• _What the exercise asks_: Take up the provided text again after its last words.

+++ Provided text +++

ECLI:NL:RBROT:2017:5525

Rechtbank Rotterdam

Datum uitspraak
28 juni 2017
Publicatiedatum
17 juli 2017
Zaaknummer
TUL 10/811066-16
Instantie
Rechtbank Rotterdam
Type
Uitspraak
Rechtsgebied
Strafrecht
Procedures
  • Eerste aanleg - meervoudig
Vindplaatsen
  • Rechtspraak.nl
AI samenvatting door LexboostAutomatisch gegenereerd

Herroeping van voorwaardelijke gevangenisstraf en tenuitvoerlegging

In deze zaak heeft de rechtbank Rotterdam op 28 juni 2017 uitspraak gedaan over de vordering tot tenuitvoerlegging van een voorwaardelijk opgelegde gevangenisstraf van 120 dagen. De veroordeelde, die gedetineerd was in de Penitentiaire Inrichting Rotterdam, had zich niet gehouden aan de bijzondere voorwaarden die aan zijn voorwaardelijke straf waren verbonden. De rechtbank oordeelde dat de veroordeelde onvoldoende meewerkte aan de geboden hulpverlening en dat de kans dat hij zich aan de overige voorwaarden zou houden nihil was. De officier van justitie had op 6 juni 2017 een vordering ingediend tot tenuitvoerlegging van het voorwaardelijk opgelegde strafdeel, omdat de veroordeelde meerdere overtredingen had begaan van de voorwaarden, waaronder het niet opladen van zijn enkelband en het niet naleven van het locatieverbod. De rechtbank heeft vastgesteld dat de veroordeelde de bijzondere voorwaarden verwijtbaar niet heeft nageleefd en heeft de vordering tot tenuitvoerlegging toegewezen. Tevens is bepaald dat de tijd die de veroordeelde in detentie heeft doorgebracht, afgetrokken zal worden van de te ondergane gevangenisstraf.

Uitspraak

Rechtbank Rotterdam
Team straf 2
Parketnummer TUL: 10/811066-16
Beslissing van de meervoudige kamer voor strafzaken van de rechtbank Rotterdam in de zaak tegen de veroordeelde
[naam veroordeelde] ,
geboren te [geboorteplaats veroordeelde] ( [geboorteland veroordeelde] ) op [geboortedatum veroordeelde] ,
ingeschreven in de basisregistratie personen op het adres:
[adres veroordeelde] , [woonplaats veroordeelde] ,
gedetineerd in de Penitentiaire Inrichting Rotterdam, locatie De Schie,
raadsman mr. R. Tetteroo, advocaat te Rotterdam, waarnemend namens zijn kantoorgenoot, mr. G.R. Stolk.
Vordering
Op 6 juni 2017 heeft de officier van justitie een vordering ingediend tot tenuitvoerlegging van het bij vonnis van de meervoudige kamer voor strafzaken van de rechtbank Rotterdam d.d. 11 november 2016 aan de veroordeelde voorwaardelijk opgelegde strafdeel van 120 dagen gevangenisstraf.

+++ Data lines +++

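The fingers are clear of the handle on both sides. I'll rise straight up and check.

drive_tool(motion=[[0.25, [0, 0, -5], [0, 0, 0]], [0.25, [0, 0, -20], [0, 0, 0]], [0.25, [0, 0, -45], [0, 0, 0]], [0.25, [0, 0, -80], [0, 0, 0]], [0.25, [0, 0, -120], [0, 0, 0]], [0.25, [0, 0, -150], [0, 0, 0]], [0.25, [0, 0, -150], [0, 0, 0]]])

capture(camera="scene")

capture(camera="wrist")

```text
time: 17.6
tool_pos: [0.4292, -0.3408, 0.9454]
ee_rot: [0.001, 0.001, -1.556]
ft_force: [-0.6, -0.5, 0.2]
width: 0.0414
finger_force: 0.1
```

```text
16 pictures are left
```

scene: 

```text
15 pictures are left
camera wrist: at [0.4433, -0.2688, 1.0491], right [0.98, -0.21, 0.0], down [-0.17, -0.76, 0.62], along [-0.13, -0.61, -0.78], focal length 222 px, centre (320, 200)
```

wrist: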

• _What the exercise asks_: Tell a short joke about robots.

+++

• _Reply_:
Bij de vordering is overgelegd het “Advies aan opdrachtgever toezicht, tenuitvoerlegging voorwaardelijke straf” van Reclassering Nederland, van 25 mei 2017.

Feiten

Bij voornoemd vonnis, dat onherroepelijk is geworden, is aan de veroordeelde een gevangenisstraf opgelegd voor de duur van 240 dagen met aftrek van voorarrest. Daarbij is met vaststelling van een proeftijd van 2 jaar bepaald dat een gedeelte van deze straf, groot 120 dagen, niet zal worden tenuitvoergelegd, tenzij de veroordeelde de gestelde algemene en bijzondere voorwaarden niet naleeft. Als bijzondere voorwaarden zijn onder meer gesteld dat:
1. de veroordeelde zal zich houden aan de aanwijzingen van de reclassering en zal zich melden bij de reclassering, ook indien dit inhoudt een ambulante behandeling binnen het traject van Bavo Europoort, waarbij de veroordeelde zich zal houden aan de aanwijzingen die hem in het kader van die behandeling door of namens de instelling/behandelaar zullen worden gegeven;
2. de veroordeelde zal zich onder ambulante behandeling stellen bij Palier of een soortgelijke instelling, waarbij de veroordeelde zich zal houden aan de aanwijzingen die hem in het kader van die behandeling door of namens de instelling/behandelaar zullen worden gegeven;
3. de veroordeelde zal meewerken aan plaatsing in een instelling voor begeleid wonen of een soortgelijke instelling, waarbij de veroordeelde zich zal houden aan de aanwijzingen die hem in het kader van dat begeleid wonen door of namens de instelling zullen worden gegeven;
4. de veroordeelde wordt verboden contact te leggen met [naam slachtoffer] , geboren op [geboortedatum slachtoffer] te [geboorteplaats slachtoffer] ;
5. de veroordeelde wordt verboden zich te bevinden binnen een straal van 1 kilometer van het [adres] Schiedam;
6. de verdachte zal meewerken aan het (laten) aanbrengen en daarna (blijven) dragen van een enkelband als elektronisch controlemiddel ten behoeve van het elektronisch toezicht op de onder 4. en 5. genoemde voorwaarden;
Bij genoemd vonnis is bevolen dat deze bijzondere voorwaarden en het aan genoemde reclasseringsinstelling opgedragen toezicht dadelijk uitvoerbaar zijn.
Op 4 juni 2017 is de veroordeelde op de voet van artikel 14fa, eerste lid, van het Wetboek van Strafrecht aangehouden. De rechter-commissaris in deze rechtbank heeft op 6 juni 2017 naar aanleiding van de vordering van de officier van justitie de voorlopige tenuitvoerlegging van de niet ten uitvoer gelegde vrijheidsstraf bevolen.

Procedure

De vordering is behandeld op de openbare terechtzitting van 28 juni 2017. De officier van justitie mr. T.M. Rethmeier, de veroordeelde en diens raadsman zijn gehoord. Tevens is als deskundige gehoord [naam deskundige] , reclasseringswerker, werkzaam bij Reclassering Nederland.

Standpunt officier van justitie

De officier van justitie heeft op de terechtzitting gepersisteerd bij de ingediende vordering.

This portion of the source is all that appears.